The in-betweens are Sean Connery, leaning toward the brute end, and Pierce Brosnan, leaning toward the gentleman end. Since these two manage, to some extent, to win the brute-vs-gent juggling game, these are the two "good Bonds." Early returns suggest that Daniel Craig's Bond is very close to the Connery level - a lot of brute tempered by just enough gent. (George Lazenby is a special case for many reasons, including some surprising ones, which I'll discuss when I come to his film. He's not on this spectrum at all.)

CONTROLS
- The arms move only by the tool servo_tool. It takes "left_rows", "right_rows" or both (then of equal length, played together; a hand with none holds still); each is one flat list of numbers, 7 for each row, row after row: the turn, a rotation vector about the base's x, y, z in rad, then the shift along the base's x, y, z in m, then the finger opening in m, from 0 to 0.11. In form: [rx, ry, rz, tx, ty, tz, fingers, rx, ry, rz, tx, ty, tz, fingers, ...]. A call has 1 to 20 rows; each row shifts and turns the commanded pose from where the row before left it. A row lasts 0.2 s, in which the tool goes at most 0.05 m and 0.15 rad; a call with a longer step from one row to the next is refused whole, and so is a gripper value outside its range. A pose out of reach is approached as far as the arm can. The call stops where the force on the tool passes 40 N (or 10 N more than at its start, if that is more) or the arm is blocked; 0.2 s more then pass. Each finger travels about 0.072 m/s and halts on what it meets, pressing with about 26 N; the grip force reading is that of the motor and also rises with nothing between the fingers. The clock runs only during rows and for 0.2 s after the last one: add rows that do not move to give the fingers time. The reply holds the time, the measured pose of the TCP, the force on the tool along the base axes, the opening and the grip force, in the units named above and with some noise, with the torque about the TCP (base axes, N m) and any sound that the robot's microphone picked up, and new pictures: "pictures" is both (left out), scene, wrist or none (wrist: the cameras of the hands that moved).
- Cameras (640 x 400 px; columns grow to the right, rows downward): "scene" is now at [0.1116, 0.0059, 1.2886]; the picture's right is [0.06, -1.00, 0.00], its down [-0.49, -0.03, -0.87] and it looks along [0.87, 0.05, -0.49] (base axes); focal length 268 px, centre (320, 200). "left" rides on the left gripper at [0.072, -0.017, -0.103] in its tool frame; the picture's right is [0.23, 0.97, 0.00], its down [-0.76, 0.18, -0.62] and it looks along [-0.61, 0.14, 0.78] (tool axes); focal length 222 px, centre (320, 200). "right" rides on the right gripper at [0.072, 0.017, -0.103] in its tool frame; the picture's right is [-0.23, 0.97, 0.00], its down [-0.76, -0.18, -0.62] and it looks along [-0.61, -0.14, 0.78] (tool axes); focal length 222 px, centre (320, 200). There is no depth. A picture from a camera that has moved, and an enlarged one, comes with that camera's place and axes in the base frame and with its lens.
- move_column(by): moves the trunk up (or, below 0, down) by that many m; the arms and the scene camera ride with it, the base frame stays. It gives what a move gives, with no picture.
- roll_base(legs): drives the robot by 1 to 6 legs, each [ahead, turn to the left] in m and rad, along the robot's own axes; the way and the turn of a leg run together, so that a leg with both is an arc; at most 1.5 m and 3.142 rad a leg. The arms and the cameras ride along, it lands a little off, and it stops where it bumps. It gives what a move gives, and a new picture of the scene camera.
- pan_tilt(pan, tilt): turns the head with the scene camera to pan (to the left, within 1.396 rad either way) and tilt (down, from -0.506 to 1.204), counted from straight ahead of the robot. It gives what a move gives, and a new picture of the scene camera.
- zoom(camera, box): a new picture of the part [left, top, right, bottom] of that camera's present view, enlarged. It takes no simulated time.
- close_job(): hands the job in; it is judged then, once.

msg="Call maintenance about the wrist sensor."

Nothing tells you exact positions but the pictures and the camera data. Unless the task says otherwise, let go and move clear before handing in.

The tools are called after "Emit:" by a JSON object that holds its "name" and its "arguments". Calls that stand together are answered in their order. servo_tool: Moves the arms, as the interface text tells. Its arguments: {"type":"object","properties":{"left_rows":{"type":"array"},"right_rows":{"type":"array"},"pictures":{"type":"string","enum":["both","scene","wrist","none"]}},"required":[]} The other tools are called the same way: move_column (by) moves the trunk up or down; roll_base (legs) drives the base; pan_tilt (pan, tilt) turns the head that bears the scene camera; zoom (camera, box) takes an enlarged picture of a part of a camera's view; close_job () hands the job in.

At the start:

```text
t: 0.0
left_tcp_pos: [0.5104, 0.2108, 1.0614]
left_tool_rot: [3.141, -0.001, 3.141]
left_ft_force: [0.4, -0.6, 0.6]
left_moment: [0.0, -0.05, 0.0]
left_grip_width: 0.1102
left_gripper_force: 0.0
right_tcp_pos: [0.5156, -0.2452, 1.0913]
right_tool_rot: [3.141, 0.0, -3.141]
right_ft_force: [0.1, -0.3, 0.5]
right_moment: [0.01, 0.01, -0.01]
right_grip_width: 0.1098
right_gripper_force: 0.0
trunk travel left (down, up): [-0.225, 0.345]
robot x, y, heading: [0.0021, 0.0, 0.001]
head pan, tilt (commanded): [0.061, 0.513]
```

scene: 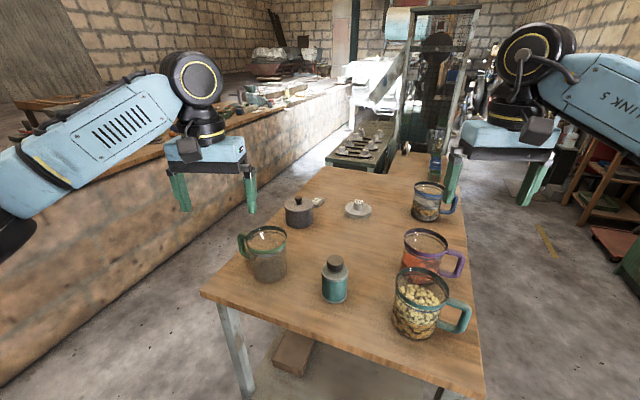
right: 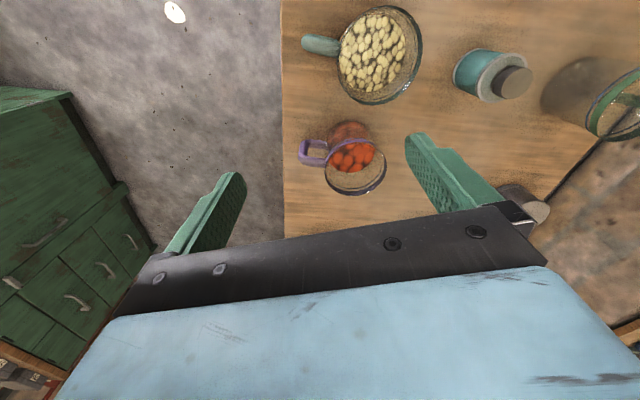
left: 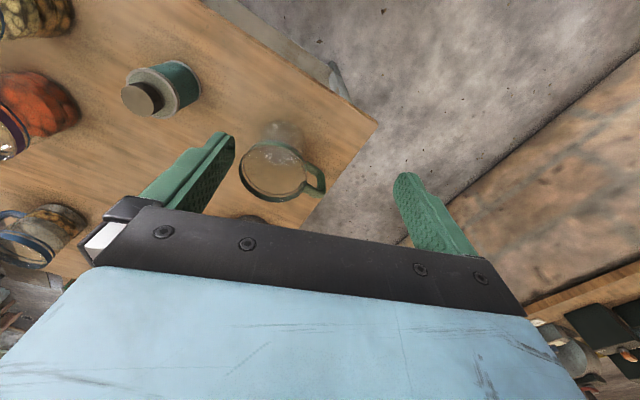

It's significant that the film Bond was not allowed to get really glum about his line of work until Brosnan took the role (something I'm sure some viewers dislike, but which I find enriches the character). The Brosnan Bond would be a little unhappy about the thug aspects, because it's the gentleman-spy aspects he does best. On the other hand, Connery always seemed most at ease strangling someone or beating them or blowing something up, and always looked vaguely disconcerted when called upon to be inconspicuous. The Connery Bond is the correct Bond to protest that a little diamond smuggling is beneath the department's notice, too small a fish; the Brosnan Bond would probably have welcomed a chance to do what M calls "plain, solid work" and not have to save the world for a change.

Still, this two-Bonds-in-one theory doesn't really please some purists, and the fight goes on: Some people really believe that the Connery Bond is definitive and dislike all others as impostors; some believe that the Brosnan Bond is their ideal finally realized and no one else has been as satisfactory in the part.

I'm primarily of the Brosnan school, just so you know my biases. (Again, early returns for this Craig fellow are promising.) I'm not opposed to Connery, but I prefer the gentleman spy to the blunt instrument. When Brosnan announced he wouldn't be doing Bond anymore, I finally understood why some people grew disgruntled with Bond when Connery left. I felt like I really didn't care who they replaced Brosnan with because it couldn't possibly be as good. But I may yet be proven wrong.